= Stated task =
Every line that holds "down" should be shown.

* Start Recorded data *

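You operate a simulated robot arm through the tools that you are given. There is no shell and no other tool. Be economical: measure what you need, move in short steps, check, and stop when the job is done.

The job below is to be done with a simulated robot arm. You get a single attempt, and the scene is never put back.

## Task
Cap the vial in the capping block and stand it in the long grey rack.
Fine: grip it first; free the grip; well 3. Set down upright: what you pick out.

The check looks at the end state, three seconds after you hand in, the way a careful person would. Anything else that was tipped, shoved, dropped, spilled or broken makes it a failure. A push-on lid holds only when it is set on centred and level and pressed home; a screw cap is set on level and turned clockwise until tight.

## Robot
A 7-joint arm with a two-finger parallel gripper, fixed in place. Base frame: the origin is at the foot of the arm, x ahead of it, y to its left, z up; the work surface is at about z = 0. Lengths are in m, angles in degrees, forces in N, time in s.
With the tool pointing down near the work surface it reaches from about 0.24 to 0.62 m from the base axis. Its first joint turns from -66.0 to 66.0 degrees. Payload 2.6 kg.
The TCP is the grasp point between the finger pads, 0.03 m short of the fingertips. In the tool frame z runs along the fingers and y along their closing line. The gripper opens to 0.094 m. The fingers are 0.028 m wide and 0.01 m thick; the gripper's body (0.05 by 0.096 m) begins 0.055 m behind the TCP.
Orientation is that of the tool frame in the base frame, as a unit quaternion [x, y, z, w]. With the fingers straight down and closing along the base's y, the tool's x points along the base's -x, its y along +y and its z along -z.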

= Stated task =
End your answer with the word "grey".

* End Recorded data *

= Result =
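Fine: grip it first; free the grip; well 3. Set down upright: what you pick out.
With the tool pointing down near the work surface it reaches from about 0.24 to 0.62 m from the base axis. Its first joint turns from -66.0 to 66.0 degrees. Payload 2.6 kg.
Orientation is that of the tool frame in the base frame, as a unit quaternion [x, y, z, w]. With the fingers straight down and closing along the base's y, the tool's x points along the base's -x, its y along +y and its z along -z.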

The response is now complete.